President Barack Obama met with Democratic congressional leaders at the White House on Monday, eager to seal a year-end bipartisan agreement to extend expiring tax cuts to all Americans and renew jobless benefits for the long-term unemployed.
The White House has also been floating the possibility of including a temporary payroll tax holiday in any agreement as a way to help stimulate the economy, officials said. They spoke on condition of anonymity, saying they were not authorized to discuss recent developments.
Democrats have been critical of Obama for signaling a willingness to bow to Republican demands that any tax cut extension apply at upper income levels as well as to the middle class.

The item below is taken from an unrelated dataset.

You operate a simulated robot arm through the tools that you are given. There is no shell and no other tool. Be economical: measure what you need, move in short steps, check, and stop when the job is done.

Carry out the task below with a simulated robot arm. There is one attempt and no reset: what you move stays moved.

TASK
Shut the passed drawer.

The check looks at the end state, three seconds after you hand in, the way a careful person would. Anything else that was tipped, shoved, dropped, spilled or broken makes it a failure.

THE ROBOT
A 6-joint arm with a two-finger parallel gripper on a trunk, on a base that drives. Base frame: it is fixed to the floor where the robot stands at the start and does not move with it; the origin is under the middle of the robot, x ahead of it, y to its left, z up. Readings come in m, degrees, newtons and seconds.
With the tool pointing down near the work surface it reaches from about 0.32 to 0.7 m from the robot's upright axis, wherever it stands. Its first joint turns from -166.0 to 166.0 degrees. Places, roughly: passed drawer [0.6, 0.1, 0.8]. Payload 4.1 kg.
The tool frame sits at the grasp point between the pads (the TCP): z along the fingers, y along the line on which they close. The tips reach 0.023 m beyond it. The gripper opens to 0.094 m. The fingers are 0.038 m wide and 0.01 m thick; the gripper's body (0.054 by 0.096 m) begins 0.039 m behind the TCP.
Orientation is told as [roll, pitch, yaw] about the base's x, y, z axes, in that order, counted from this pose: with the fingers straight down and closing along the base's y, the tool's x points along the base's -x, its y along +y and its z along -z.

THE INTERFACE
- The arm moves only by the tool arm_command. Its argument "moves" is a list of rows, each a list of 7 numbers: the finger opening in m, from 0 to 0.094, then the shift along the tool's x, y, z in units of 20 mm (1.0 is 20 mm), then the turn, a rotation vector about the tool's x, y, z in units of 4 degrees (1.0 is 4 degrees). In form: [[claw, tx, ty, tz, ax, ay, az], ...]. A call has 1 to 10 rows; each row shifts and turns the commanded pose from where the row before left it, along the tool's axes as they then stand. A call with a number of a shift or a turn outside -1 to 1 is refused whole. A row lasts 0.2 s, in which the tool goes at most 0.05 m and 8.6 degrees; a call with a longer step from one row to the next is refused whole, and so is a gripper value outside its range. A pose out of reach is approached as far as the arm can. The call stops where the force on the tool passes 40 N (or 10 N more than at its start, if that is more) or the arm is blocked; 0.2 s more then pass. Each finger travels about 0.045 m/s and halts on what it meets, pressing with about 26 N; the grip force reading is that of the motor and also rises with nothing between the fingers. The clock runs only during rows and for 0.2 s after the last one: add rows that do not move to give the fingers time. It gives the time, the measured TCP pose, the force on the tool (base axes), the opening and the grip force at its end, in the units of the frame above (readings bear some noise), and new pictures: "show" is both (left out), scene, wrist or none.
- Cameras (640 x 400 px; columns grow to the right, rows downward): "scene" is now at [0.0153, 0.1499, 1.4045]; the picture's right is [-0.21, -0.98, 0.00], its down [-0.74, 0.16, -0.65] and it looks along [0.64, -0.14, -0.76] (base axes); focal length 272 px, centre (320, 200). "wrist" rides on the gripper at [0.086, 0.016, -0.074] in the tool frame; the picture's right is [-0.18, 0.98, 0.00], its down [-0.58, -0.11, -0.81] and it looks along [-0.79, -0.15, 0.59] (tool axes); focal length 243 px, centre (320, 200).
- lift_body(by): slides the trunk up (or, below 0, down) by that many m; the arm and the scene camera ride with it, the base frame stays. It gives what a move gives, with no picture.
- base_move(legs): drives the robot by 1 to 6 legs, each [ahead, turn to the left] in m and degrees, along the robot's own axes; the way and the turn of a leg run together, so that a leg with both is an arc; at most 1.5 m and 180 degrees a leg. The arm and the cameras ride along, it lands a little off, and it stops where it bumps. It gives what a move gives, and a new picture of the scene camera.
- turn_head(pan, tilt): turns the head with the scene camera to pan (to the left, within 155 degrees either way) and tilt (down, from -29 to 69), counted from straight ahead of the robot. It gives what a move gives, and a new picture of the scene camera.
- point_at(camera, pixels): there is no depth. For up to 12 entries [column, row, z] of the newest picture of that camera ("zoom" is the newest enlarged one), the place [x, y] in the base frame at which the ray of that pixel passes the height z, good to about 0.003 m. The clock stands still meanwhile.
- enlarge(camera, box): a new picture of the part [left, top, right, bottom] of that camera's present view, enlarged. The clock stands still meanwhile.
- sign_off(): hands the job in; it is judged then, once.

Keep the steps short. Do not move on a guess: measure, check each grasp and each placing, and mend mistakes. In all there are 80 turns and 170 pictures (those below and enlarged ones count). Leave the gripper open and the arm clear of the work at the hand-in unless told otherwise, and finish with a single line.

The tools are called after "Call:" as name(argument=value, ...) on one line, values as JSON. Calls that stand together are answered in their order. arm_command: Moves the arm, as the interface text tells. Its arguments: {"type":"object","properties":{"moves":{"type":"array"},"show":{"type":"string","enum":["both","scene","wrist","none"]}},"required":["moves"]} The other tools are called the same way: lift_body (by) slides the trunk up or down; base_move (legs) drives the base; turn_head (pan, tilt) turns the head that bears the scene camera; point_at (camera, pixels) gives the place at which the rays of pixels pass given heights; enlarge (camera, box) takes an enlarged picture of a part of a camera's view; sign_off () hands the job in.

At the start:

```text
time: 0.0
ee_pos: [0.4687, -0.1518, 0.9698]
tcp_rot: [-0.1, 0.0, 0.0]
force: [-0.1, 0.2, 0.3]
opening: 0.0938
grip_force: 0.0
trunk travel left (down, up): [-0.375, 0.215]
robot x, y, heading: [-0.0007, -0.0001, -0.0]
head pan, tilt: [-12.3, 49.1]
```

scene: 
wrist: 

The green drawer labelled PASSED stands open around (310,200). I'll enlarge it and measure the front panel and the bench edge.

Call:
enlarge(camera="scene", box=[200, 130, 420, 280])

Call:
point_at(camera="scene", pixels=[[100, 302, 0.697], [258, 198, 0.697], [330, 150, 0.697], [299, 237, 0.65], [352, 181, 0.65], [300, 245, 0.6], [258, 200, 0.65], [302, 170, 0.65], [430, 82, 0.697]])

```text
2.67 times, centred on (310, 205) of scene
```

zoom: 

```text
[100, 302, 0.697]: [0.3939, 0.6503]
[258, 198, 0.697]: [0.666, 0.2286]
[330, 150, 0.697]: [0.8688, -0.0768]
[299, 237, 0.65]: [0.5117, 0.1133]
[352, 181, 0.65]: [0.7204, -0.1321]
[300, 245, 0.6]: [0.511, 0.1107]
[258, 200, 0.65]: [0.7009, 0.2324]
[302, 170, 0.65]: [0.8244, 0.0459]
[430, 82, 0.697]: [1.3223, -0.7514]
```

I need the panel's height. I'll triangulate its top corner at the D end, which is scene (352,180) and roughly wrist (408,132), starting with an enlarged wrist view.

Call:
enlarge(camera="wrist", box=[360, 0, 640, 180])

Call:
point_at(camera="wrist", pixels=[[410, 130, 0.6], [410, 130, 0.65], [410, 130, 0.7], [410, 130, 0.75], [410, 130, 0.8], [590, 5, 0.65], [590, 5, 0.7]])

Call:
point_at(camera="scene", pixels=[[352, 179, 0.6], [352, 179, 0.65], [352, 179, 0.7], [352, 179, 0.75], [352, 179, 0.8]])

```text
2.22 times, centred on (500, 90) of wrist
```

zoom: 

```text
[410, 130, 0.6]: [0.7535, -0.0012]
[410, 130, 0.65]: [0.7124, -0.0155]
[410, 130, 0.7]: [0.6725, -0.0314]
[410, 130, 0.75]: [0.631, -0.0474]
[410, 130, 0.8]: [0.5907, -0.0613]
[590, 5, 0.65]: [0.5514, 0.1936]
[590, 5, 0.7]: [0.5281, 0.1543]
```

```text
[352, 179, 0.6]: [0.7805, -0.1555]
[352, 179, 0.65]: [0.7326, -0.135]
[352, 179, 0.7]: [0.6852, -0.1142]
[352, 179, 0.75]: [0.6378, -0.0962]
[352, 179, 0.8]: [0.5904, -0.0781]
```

The White House meeting took place shortly after Obama returned to Washington from a trip to North Carolina, where he said he and Congress must "make sure we're coming up with a solution, even if it's not 100 percent what I want or 100 percent what the Republicans want."
Momentum for a year-end deal picked up after Obama met at the White House last week with Republican leaders for the first time since midterm elections, and accelerated again when the government reported last week that joblessness had risen in November, to 9.8 percent.
The flurry of negotiations is taking place with lawmakers eager to wrap up their work for the year and adjourn for the holidays.
Obama, Senate Majority Leader Harry Reid, D-Nev., and Republican Leader Mitch McConnell of Kentucky have all said in recent days they believe a deal on tax cuts and unemployment benefits is possible by midweek. If so, that would leave time for the Senate to hold a ratification debate on a new arms control treaty with Russia, which Obama has made a top year-end priority.
Senate Republicans have seemed more willing to hold a ratification debate in recent days as the negotiations over taxes intensified, suggesting at least an implicit link between the two issues in the talks.